There are two main types of disease resistance in plants:
- Passive resistance involves physical or structural barriers that prevent infection in the first place. Examples include waxy skin layers, hairs, bark, and specialized cell walls. These barriers physically block pathogens from entering and infecting the plant.
- Active resistance involves the plant recognizing specific proteins produced by certain pathogens and triggering defense responses such as:
- Hypersensitive response (HR) - the plant cells surrounding an infection intentionally die to prevent further spread of the pathogen.
- Systemic acquired resistance (SAR) - defense proteins are produced that signal a systemic response throughout the entire plant.

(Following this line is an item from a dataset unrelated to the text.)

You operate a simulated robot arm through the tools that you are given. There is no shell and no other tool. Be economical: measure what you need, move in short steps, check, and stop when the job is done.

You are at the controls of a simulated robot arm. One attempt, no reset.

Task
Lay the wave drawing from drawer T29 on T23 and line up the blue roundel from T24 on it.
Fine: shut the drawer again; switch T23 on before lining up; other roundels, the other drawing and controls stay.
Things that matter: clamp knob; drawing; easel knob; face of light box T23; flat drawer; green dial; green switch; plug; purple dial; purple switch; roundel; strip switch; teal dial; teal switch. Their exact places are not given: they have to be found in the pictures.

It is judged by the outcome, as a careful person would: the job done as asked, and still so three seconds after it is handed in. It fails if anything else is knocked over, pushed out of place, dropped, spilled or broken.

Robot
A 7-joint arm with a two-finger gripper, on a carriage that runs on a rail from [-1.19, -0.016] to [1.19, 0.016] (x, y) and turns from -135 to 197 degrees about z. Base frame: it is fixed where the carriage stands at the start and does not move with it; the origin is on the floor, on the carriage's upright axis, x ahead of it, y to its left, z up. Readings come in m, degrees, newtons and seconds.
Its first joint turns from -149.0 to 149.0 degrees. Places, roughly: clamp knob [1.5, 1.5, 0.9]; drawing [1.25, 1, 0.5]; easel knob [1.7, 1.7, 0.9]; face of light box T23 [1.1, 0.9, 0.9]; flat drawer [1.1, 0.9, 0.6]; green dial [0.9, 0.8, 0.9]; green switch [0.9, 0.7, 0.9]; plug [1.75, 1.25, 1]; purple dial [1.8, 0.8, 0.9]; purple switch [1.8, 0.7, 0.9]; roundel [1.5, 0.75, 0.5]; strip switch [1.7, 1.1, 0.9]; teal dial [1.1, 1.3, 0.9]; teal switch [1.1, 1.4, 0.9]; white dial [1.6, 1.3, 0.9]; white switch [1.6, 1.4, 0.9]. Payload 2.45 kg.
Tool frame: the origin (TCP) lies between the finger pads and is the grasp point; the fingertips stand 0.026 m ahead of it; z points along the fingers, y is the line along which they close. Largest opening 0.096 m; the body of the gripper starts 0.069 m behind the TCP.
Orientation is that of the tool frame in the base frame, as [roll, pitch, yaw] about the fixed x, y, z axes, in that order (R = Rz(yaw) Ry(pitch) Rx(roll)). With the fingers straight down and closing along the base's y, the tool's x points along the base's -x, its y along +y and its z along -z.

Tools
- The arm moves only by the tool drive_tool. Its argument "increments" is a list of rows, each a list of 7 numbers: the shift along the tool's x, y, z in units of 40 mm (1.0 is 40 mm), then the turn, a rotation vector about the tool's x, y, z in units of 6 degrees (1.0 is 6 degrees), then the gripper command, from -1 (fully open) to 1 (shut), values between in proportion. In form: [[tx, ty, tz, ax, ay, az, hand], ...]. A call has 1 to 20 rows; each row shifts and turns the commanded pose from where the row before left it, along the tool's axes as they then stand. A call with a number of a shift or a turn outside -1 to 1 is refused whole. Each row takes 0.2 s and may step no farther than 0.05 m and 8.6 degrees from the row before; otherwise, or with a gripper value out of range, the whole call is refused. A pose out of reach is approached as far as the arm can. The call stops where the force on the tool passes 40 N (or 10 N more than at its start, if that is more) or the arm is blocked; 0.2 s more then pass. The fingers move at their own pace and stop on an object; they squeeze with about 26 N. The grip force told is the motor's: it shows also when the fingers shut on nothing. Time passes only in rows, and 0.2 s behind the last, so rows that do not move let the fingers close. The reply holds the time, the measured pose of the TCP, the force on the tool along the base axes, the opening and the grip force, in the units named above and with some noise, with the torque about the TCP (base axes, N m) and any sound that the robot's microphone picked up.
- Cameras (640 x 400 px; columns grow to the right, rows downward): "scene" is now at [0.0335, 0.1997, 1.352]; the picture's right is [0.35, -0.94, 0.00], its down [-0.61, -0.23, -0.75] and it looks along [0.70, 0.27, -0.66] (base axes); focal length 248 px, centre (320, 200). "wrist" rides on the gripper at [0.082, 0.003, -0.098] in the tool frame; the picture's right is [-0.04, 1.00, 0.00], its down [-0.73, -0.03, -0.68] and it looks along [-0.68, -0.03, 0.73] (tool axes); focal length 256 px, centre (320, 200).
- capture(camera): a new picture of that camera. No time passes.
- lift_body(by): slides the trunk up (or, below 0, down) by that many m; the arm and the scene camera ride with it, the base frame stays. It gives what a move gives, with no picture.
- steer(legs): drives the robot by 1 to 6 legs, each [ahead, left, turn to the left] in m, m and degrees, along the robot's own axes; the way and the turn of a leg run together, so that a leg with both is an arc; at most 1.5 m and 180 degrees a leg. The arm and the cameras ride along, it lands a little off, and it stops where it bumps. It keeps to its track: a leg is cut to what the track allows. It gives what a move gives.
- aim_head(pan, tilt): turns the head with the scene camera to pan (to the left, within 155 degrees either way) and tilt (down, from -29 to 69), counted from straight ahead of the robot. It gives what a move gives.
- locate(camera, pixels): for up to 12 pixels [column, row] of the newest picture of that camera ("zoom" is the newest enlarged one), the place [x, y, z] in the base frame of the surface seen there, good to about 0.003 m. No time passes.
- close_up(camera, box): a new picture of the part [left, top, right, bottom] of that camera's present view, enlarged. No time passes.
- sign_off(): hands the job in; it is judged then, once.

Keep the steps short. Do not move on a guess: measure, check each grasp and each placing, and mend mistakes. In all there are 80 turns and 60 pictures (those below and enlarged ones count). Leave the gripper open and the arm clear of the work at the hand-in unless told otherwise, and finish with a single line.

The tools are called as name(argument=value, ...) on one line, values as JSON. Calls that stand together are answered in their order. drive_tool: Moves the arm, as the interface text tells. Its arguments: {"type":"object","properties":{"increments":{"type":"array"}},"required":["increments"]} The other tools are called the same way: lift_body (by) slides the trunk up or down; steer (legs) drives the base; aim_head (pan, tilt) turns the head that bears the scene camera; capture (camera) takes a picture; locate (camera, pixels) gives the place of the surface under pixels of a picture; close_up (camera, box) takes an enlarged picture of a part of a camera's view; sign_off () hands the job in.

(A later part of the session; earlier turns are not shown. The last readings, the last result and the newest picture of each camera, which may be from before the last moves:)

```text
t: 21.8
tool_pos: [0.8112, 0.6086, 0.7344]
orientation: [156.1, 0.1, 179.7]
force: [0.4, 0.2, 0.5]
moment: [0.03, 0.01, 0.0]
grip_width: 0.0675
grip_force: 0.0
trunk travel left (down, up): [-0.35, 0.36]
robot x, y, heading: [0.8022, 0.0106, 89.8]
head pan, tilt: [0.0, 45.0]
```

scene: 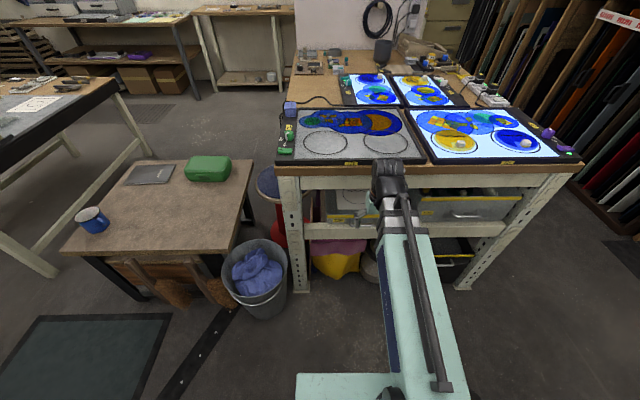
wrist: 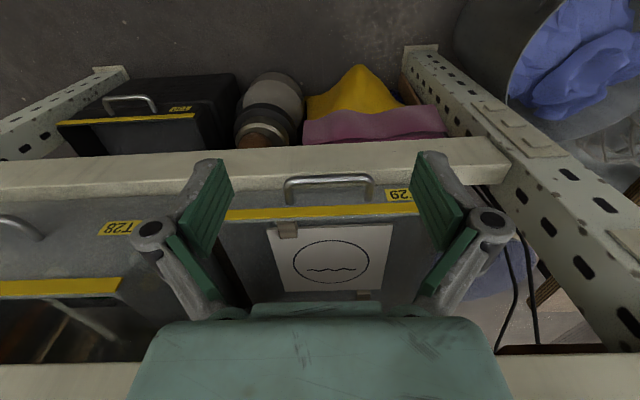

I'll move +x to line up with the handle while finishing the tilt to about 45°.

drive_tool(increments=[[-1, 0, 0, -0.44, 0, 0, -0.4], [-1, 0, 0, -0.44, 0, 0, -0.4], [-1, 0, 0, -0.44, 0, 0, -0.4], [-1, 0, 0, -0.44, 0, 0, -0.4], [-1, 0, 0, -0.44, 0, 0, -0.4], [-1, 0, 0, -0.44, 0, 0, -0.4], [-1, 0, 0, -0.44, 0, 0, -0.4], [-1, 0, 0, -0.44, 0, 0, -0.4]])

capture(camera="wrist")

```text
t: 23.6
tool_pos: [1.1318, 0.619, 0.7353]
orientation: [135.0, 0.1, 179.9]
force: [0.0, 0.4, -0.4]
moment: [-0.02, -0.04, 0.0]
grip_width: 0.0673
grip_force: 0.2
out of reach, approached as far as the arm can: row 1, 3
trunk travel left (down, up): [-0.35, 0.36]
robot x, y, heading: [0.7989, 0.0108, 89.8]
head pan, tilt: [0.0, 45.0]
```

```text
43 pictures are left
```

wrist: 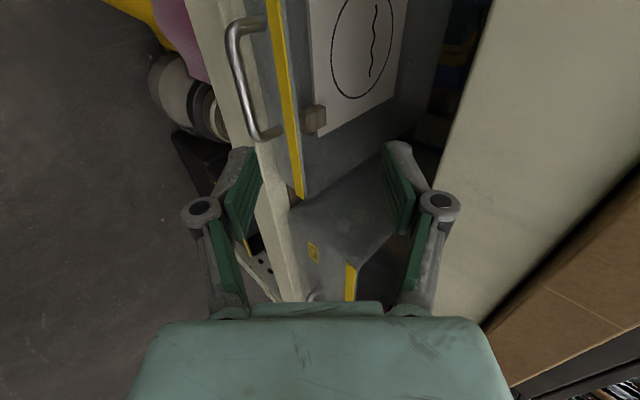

- Induced systemic resistance (ISR) - beneficial soil microbes trigger the plant's immune system.
Plants can have
genetic resistance to specific pathogen strains coded in their DNA. Alternatively, resistance can be acquired throughout a plant's life via prior exposure.
There are significant
benefits of disease resistance in crops:
- Increased yield and quality
- Reduced need for pesticides
- Lower environmental impact
- More sustainable and cost-effective production
Breeding for genetic disease resistance is crucial for
food security. As the global population grows, so too must the resilience and dependability of our crops in the face of evolving pathogen and climate threats. The durability and stability of disease resistance over long periods of time makes it a top priority for plant breeders seeking to feed future generations.